I say ‘without really knowing it’ but the truth is, whether you are writing for children or adults, literary or genre fiction, your opinions and prejudices and beliefs and ideals can’t help but creep into your work.  If think back to my initial inspiration for The Truth About Verity Sparks, it becomes very clear to me that, as well as an obsession with an insanely complex plot, my ideas about social justice are part of the story.

That initial inspiration came when I was walking around Melbourne, strolling up Collins Street into East Melbourne. I was looking up at the grand Victorian buildings, made of marble and stone, with architectural references to the glorious Greek and Roman past. There are many like them here in Ballarat, also a rich and important Victorian-era city. These buildings speak emphatically of power. They were meant to impress. Who but the wealthy and powerful would not feel intimidated when entering between those columns and pillars, through massive doorways, into great marble halls?  Well, now we live in more democratic times, and they don’t scare me! However I began to wonder what it would have been like, back when these buildings were new, to have been little, young, poor and powerless, scurrying along in the shadow of all this bullying grandeur. And almost instantly, Verity Sparks came into being.

I had a character, but she needed a background, a situation…so I started to do a little research. I love research. Not that I’m fanatical about being factually correct – I reserve the author’s right to simply “make stuff up” – but I’ve always found history, particularly social history, fascinating. My reading led me to make my 13-year-old Verity a milliner’s apprentice. Making hats was one of the limited range of jobs available to young girls of that era. At 12 or 13, she could be working full-time, 6 days a week, from 7.00 in the morning until 6 or 7 at night. She got Sunday off. She was poorly paid, and if she lived in, board and lodging was taken out of her wage. There was no minimum wage, no awards or conditions. In fact, milliners – like dressmakers, maids and shopgirls – were a vulnerable group, being young, inadequately paid and usually living away from the care and protection of home. They were traditionally regarded by some wealthier men as legitimate  prey. However this book is for younger readers so I don’t delve into the army of professional and amateur prostitutes in London at that time. But still, when Verity loses her job and thus her home, and is denied refuge by her horrible uncle, she knows full well the abyss that yawns before her. But I wasn’t writing a tragedy. Verity has many adventures and challenges, but all ends happily.

In one of my past incarnations during the late 1980s and early 1990s I was a writer of teenage romances. I’ve had some funny reactions to – some people seem to think it’s a shameful admission. I don’t. And  at the time, I took the job quite seriously, and made sure that my romances always included characters who were good role models for their readers. I’m a bit of a believer in role models. Not unrealistically flawless people, but characters worth admiring and even learning from. I’m especially proud of Verity. She is brave, clever and sensible. There is no angst, she doesn’t obsess about her appearance or her love-life, and she is very sure that she is a worthwhile person. Indeed, one editor who declined the manuscript commented that it was unlikely a girl in Verity’s position, would have been so forthright and sure of herself. That’s quite true. But while Verity’s self-confidence is perhaps an anachronism, I have a range of female characters in historically accurate roles.
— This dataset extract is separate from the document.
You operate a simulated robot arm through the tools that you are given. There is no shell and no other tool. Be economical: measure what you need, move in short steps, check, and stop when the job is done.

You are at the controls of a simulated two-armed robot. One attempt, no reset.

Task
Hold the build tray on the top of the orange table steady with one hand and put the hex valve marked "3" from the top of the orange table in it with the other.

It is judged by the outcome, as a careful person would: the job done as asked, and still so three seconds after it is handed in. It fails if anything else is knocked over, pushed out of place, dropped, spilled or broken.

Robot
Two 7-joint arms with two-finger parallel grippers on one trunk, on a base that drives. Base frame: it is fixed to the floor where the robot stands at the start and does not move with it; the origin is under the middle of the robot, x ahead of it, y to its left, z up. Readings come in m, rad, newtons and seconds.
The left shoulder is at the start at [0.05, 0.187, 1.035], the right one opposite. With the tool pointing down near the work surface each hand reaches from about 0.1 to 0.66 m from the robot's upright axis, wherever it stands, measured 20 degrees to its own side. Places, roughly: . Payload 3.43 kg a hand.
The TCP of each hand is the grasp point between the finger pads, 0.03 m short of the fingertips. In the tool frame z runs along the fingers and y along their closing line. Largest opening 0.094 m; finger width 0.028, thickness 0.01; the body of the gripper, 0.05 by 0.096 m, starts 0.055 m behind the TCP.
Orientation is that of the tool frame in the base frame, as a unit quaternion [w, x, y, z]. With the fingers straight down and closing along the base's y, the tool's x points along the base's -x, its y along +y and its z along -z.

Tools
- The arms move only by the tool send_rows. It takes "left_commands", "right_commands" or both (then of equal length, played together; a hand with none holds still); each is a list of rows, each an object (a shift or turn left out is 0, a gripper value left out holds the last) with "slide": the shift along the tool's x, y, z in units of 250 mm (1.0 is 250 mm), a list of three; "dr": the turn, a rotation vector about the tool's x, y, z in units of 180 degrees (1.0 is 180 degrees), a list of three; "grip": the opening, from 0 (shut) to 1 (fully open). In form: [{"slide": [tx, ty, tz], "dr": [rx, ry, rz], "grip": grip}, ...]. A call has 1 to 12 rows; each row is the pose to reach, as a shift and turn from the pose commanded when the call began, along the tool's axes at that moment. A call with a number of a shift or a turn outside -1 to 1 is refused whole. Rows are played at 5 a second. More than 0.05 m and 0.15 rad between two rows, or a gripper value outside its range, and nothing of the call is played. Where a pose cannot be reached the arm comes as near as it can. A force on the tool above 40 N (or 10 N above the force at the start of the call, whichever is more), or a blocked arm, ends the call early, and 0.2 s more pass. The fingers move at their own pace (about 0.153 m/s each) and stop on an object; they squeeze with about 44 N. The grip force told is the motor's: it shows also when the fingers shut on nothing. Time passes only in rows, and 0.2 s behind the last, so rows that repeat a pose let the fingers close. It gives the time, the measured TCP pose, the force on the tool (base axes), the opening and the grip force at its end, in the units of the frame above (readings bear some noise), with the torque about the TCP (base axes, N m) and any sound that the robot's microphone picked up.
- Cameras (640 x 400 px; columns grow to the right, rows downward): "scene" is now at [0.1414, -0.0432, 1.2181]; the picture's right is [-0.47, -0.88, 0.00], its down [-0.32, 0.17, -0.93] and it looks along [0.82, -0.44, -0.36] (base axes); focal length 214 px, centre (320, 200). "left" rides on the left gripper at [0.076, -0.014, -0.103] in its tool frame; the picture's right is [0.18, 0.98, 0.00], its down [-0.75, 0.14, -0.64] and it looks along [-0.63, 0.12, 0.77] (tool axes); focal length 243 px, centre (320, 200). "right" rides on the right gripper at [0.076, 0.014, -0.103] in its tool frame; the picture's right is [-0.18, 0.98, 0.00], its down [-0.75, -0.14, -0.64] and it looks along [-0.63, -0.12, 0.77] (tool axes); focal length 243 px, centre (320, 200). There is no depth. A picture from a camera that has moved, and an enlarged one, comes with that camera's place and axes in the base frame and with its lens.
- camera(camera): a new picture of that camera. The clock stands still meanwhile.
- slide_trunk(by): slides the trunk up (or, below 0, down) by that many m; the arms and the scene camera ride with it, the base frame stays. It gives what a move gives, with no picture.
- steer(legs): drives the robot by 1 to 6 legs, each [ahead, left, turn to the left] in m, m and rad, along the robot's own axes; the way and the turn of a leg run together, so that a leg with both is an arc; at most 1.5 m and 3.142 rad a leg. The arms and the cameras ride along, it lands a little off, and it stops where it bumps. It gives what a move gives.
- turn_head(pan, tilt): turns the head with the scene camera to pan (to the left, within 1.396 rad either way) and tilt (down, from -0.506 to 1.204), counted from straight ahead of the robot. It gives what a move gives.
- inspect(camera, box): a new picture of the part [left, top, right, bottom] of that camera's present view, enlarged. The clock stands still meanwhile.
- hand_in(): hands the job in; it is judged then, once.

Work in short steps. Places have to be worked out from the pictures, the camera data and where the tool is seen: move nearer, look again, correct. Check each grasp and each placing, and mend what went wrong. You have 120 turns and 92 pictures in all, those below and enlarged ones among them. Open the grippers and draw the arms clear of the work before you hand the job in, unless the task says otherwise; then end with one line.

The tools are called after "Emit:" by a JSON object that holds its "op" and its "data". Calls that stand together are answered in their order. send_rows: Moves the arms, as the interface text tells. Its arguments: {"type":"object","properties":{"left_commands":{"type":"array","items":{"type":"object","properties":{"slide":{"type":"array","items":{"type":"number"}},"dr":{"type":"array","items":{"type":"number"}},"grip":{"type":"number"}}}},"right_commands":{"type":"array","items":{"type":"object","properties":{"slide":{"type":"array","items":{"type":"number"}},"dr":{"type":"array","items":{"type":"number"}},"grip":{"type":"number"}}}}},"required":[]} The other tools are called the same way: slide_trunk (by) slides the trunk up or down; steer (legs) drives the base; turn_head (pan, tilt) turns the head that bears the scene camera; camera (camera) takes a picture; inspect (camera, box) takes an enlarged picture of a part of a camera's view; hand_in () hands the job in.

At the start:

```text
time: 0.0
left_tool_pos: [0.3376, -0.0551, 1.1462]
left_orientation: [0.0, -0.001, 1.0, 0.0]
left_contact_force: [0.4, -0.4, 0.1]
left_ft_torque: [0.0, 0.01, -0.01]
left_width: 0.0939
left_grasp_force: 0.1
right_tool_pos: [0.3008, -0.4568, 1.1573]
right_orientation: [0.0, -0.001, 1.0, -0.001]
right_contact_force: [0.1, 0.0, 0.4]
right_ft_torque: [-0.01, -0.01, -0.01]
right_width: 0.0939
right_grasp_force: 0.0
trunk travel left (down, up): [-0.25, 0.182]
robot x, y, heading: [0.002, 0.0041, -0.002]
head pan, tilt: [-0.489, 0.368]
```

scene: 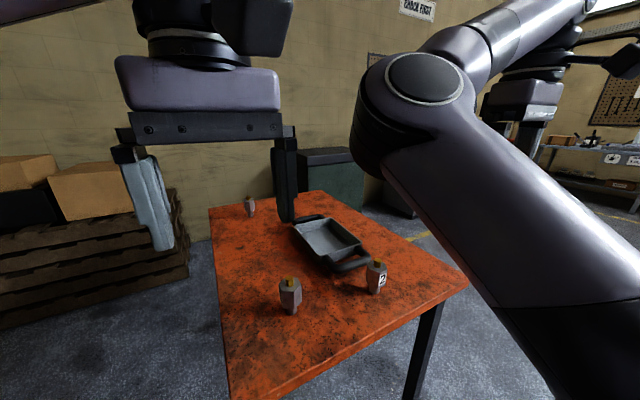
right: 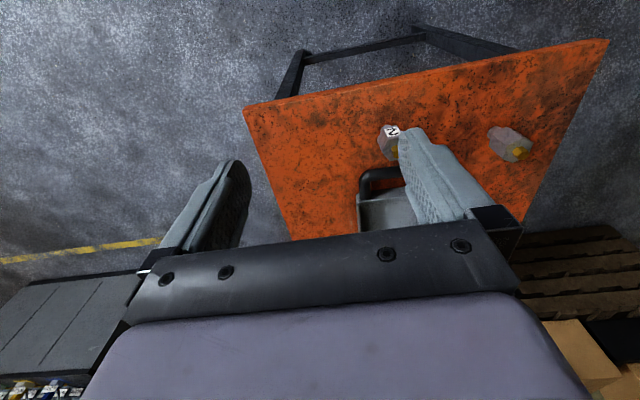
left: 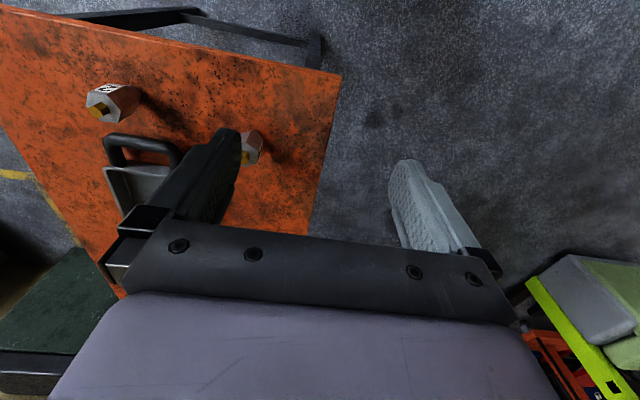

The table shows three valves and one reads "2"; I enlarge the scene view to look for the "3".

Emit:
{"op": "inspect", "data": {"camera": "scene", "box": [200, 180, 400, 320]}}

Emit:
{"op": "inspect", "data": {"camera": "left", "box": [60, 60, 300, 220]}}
In general, women had little control over their own lives. The villainess, Lady Throttle, has no money of her own to pay for her gambling habit, so she tries to frame Verity. Verity’s aunt is a battered and abused wife with no hope of escaping her situation. Even Madame Louisette, though a successful businesswoman, is at the mercy of the snobbish Lady Throttle.

On the more positive side, Professor Plush and his family, with whom Verity finds a home and a job and a future, are enlightened individuals who see no reason why females shouldn’t be educated, work, or control their own destinies. The Professor’s sister, Mrs Morcom is an eccentric botanical illustrator, rich and famous in her own right. She may also appear unrealistic, but she’s actually modelled on the real-life Victorian artist and adventurer Marianne North.

The Verity Sparks books are not “about” the position of women or social class or any other issue. They’re first and foremost stories. For the thoughtful reader, though, there are many things to think about even in the small details. For example – I’ve taken care to show minor characters, such as the maids, as actual people. In different households, they are variously bossy and influential, or well-cared for in a paternal manner, or exploited and bullied. I did this almost unconsciously, and that’s because of course  I’m a person of my times. 130-odd years since that era, we no longer consider “the servants” to be less than fully human. As part of my research, I read a book on domestic history. Apparently many upper-class people were terribly offended by the smell of the servants. Were they really oblivious to the fact that a servant’s day consisted of hard and no doubt sweaty physical labour, which could include lugging cans of hot water upstairs so that their employers could bathe? As the Plush family were considerate employers, I made sure that they had a gas-fired hot-water geyser in the bathroom so the maids didn’t have to carry the bathwater. And Verity was able to have the very first bath of her life.

Cast out of the millinery establishment, and cut loose by her nasty uncle, Verity is rescued by the bohemian Plush family. They recruit her to work in their Confidential Enquiry Agency. Not just because she had her special gift  – the ability to find lost things by thinking about them – but because she was so obviously resourceful, observant and intelligent.

This is where education comes in. The Plush family train her mind. She reads. She converses. They take her seriously. They teach her the manners and speech that will enable her to transcend – but not forget –  her origins. Even though she’s female and from a lower class, they urge her towards fulfilling her potential.

And that’s a good place to end this talk. With the transformative power of education. And an insanely complicated plot.